Statistical Methods To Investigate Asymmetric Association and Directionality In Biomedical Studies

Abstract

Association and directionality of association are two key concepts in many statistical analyses. While statistical association is routinely used to describe the strength and nature of a mutual or exchangeable relationship between two variables, it does not have the capacity to capture asymmetric relations. Directionality indicates an order or asymmetry in exposure-outcome relationships. This dissertation develops new statistical methods to quantify and infer association directionality using Shannon’s information-theoretic framework. Such a novel statistical toolkit helps understand the manifestation of causal relationships and identify potential colliders, in biomedical studies. Further, in proposed future work, we outline how this toolkit may further be used to detect mediators and instrumental variables in biomedical data. Viewed together, this interdisciplinary work not only enhances our understanding of causality but also provides practical tools for researchers to identify and confirm directional relationships in complex data structures. All analytic work is supported by R or Python software for broader dissemination.

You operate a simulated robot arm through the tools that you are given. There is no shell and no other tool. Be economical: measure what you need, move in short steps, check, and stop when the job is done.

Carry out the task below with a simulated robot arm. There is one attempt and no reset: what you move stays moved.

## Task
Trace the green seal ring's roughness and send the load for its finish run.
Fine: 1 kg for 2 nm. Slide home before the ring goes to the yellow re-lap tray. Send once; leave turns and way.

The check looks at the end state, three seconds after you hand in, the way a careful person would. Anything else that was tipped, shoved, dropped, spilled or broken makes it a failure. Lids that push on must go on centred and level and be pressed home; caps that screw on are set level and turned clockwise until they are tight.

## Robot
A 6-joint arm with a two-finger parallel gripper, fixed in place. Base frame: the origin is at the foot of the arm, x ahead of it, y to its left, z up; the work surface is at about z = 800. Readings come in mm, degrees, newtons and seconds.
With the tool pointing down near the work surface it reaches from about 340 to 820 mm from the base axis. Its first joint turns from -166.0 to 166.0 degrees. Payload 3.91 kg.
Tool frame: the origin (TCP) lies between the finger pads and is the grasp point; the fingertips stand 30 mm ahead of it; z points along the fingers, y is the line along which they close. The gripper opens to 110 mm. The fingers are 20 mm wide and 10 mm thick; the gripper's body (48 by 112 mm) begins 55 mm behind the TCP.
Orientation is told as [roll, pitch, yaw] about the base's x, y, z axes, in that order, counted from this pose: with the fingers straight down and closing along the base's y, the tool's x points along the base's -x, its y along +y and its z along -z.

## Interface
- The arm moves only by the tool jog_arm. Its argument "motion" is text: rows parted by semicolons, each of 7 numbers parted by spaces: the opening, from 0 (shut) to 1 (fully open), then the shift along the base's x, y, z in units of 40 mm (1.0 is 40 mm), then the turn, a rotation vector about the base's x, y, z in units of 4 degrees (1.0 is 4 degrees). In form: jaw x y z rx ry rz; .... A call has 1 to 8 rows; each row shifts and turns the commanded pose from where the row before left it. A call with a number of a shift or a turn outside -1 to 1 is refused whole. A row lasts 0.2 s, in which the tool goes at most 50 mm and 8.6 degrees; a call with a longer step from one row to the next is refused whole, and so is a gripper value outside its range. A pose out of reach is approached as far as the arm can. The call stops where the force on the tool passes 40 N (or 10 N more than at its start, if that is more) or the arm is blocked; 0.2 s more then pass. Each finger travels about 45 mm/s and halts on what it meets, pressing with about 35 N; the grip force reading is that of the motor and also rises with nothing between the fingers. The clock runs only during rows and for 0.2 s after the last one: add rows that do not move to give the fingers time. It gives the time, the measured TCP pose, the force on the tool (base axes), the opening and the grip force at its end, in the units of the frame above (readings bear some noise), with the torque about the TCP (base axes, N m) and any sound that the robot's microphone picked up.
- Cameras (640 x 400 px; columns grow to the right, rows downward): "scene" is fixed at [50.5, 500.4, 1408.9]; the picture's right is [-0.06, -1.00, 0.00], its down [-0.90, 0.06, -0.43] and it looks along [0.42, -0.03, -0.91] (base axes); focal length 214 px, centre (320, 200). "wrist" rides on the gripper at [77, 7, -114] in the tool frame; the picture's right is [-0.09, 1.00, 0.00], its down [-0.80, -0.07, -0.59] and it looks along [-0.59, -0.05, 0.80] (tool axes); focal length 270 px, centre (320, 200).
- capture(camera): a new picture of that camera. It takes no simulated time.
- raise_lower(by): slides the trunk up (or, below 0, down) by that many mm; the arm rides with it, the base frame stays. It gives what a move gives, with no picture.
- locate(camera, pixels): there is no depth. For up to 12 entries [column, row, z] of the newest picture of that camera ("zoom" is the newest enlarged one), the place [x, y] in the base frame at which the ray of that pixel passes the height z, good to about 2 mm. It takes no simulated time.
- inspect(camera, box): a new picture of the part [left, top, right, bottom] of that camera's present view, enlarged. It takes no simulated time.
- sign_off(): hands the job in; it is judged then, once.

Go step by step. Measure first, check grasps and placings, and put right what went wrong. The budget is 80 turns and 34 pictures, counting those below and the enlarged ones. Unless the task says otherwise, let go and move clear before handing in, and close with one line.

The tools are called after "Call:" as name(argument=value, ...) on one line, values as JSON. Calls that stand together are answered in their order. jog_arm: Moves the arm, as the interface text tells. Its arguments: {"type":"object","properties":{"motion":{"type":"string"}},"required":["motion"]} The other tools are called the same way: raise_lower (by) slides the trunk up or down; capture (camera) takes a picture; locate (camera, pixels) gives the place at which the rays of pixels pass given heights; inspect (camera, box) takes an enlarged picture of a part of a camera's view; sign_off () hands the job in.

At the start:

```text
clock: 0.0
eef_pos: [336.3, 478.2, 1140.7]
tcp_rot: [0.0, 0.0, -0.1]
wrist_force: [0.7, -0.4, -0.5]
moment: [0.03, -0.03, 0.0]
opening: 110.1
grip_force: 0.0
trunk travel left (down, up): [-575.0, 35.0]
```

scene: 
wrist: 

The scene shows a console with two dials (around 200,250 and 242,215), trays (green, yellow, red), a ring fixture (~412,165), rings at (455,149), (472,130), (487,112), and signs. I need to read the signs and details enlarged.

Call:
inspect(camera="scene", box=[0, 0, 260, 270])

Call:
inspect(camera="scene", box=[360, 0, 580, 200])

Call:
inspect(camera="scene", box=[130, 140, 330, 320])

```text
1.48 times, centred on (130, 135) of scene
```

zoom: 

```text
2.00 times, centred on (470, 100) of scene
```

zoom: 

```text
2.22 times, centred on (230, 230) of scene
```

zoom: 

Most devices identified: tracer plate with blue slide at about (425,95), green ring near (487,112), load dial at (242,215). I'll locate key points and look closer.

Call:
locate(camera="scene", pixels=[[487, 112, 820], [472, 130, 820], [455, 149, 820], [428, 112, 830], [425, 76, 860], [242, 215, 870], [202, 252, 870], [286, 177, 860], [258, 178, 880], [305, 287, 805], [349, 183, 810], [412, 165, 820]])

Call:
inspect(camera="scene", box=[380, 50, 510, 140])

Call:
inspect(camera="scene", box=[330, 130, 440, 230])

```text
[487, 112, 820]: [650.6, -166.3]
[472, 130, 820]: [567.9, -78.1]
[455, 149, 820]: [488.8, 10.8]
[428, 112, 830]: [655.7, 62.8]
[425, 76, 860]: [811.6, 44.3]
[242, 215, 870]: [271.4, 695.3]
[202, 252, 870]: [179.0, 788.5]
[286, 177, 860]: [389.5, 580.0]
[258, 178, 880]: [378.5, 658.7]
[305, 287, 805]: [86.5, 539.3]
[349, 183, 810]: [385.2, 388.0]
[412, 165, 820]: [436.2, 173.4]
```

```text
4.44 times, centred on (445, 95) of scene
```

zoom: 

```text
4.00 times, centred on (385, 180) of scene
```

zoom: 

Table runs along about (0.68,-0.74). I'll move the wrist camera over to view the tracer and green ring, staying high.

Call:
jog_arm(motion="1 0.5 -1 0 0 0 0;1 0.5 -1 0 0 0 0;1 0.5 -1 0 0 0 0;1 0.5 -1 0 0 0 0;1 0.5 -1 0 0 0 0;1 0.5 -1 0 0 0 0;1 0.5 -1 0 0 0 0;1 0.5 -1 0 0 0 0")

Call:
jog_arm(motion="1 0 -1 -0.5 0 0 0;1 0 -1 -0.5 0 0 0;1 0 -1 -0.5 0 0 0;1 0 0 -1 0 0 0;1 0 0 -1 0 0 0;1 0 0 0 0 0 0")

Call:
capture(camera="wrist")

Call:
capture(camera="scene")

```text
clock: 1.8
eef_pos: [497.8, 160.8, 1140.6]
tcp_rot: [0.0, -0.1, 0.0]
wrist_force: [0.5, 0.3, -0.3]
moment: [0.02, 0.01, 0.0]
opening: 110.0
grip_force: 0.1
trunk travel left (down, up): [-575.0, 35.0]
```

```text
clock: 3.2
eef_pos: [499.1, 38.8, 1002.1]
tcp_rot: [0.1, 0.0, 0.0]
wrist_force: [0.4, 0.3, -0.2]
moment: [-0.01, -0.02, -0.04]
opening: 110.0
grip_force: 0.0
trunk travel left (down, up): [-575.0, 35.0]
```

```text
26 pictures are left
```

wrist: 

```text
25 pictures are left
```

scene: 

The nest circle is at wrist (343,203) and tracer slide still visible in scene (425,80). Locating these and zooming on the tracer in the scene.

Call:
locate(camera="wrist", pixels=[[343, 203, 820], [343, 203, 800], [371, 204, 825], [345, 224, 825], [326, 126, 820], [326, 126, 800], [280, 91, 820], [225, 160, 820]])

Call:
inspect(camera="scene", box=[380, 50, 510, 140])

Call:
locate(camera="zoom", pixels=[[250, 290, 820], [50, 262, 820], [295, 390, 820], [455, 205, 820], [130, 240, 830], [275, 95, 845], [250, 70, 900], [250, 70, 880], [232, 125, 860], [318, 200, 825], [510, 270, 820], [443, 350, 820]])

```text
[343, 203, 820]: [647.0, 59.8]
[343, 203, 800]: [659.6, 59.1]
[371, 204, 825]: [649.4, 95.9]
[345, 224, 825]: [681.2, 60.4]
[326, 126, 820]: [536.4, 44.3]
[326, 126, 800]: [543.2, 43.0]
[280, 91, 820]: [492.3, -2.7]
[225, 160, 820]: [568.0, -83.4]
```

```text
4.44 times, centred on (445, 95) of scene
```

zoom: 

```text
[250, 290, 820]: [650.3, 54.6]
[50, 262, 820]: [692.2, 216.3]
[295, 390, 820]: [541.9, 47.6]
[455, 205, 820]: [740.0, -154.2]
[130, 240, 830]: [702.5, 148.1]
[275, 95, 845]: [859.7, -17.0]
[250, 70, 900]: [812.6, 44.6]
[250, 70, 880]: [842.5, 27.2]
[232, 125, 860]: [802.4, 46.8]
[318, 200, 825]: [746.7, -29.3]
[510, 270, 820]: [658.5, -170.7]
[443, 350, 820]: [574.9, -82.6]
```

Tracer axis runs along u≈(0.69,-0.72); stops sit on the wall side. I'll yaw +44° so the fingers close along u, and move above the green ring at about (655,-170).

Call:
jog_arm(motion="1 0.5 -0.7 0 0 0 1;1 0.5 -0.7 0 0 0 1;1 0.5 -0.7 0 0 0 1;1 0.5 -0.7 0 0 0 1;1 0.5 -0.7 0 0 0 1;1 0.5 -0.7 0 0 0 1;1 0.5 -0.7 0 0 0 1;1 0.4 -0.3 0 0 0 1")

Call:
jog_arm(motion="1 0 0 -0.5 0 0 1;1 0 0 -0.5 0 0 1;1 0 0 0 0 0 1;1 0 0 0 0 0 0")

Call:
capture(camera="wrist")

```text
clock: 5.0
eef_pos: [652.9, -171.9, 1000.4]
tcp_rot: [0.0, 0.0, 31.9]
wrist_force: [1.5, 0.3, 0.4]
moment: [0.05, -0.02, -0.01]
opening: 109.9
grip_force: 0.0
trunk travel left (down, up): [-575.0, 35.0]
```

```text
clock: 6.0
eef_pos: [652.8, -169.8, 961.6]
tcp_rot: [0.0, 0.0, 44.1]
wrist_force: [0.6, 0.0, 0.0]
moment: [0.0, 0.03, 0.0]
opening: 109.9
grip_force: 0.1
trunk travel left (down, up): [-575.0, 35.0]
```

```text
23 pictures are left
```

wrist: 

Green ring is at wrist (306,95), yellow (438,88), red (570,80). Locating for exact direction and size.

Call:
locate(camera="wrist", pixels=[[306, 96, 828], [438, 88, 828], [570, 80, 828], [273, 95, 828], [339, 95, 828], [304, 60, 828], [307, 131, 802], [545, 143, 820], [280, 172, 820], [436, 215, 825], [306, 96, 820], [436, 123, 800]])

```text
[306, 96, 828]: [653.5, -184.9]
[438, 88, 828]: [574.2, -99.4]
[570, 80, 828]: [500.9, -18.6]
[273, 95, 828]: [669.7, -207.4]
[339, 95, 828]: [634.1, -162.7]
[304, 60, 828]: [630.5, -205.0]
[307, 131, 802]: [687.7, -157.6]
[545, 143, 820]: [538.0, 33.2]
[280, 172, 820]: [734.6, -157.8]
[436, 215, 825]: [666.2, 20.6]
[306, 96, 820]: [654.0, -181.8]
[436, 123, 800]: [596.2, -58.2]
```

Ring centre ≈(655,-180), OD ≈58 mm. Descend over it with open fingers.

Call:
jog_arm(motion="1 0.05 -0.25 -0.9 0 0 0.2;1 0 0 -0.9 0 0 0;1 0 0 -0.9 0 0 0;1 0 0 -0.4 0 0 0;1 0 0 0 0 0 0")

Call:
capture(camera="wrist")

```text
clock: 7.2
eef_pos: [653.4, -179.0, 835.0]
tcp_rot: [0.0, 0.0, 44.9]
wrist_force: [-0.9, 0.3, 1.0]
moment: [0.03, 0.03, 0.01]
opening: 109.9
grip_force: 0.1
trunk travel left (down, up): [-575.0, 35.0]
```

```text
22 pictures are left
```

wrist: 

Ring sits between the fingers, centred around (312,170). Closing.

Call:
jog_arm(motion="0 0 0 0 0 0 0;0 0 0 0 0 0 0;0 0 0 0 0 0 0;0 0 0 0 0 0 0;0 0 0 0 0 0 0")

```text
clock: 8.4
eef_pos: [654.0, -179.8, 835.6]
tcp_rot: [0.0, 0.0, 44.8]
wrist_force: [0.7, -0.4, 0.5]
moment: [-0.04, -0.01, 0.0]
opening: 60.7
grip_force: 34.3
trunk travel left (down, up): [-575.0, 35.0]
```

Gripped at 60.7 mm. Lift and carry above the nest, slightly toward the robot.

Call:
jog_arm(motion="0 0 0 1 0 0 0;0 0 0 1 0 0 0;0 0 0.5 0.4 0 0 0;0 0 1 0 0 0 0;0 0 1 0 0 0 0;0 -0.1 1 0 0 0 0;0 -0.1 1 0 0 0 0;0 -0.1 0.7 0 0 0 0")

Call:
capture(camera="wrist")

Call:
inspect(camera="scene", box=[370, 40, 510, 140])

The first project focuses on the development of a fast nonparametric density estimation technique essential to calculate a sample counterpart of Shannon’s mutual information (MI) and associated uncertainty. Such computational efficiency helps deal with many pairwise MI statistics needed in practice. Most existing nonparametric estimators of MI have unstable statistical performance since they involve parameter tuning. I propose a consistent and computationally efficient estimator, called fastMI, that does not incur any parameter tuning. Based on a copula formulation, fastMI estimates the MI statistic by leveraging Fast Fourier transform-based estimation of the underlying density. Extensive simulation studies reveal that fastMI outperforms state-of-the-art estimators with improved estimation accuracy and reduced runtime for large data sets. This estimation analytic paves the path to address the subsequent technical needs in the dissertation.

The second project develops a novel approach to understanding asymmetry in exposure-outcome pairs, offering both theoretical and empirical insights into underlying directionality, which may be deemed as a weak imprint of Neyman-Rubin's causality with minimal conditions. Using Shannon's seminal information theory, I propose a new statistical framework when a priori assumptions about the relative ordering of exposure and outcome are unavailable. Our methodology development is motivated by the Early Life Exposures in Mexico to Environmental Toxicants (ELEMENT) cohort study. With limited knowledge, scientists are uncertain if changes in DNA methylation (DNAm) biomarkers cause changes in cardiovascular behavior, or vice-versa. I explore such asymmetric relations in exposure-outcome pairs in the paradigm of Generative Exposure Mapping (GEM). I propose a novel coefficient of asymmetry that provides a computationally manageable framework for inferring asymmetry with minimal conditions. The major contributions include broadening existing information geometric principles for examining asymmetry and introducing statistical inference to quantify uncertainty in determining underlying directionality.

The third project concerns detection of colliders in mechanistic pathways. A collider is known to be a troublemaker to obliterate legitimate parent-offspring orders in a directed graph model. I propose a conceptual framework called Conditional Generative Exposure Mapping (CGEM) that utilizes a conditional entropy-based asymmetry analytic for detecting colliders. The methodology development is motivated by a need to identify colliders when examining mechanistic pathways between blood pressure gene DNAm, which can help explain the biological networks involved in epigenetic regulation of blood pressure. I use nonparametric density estimation and kernel smoothing methods to estimate the analytic and study its performance through simulation studies and applications related to the ELEMENT data.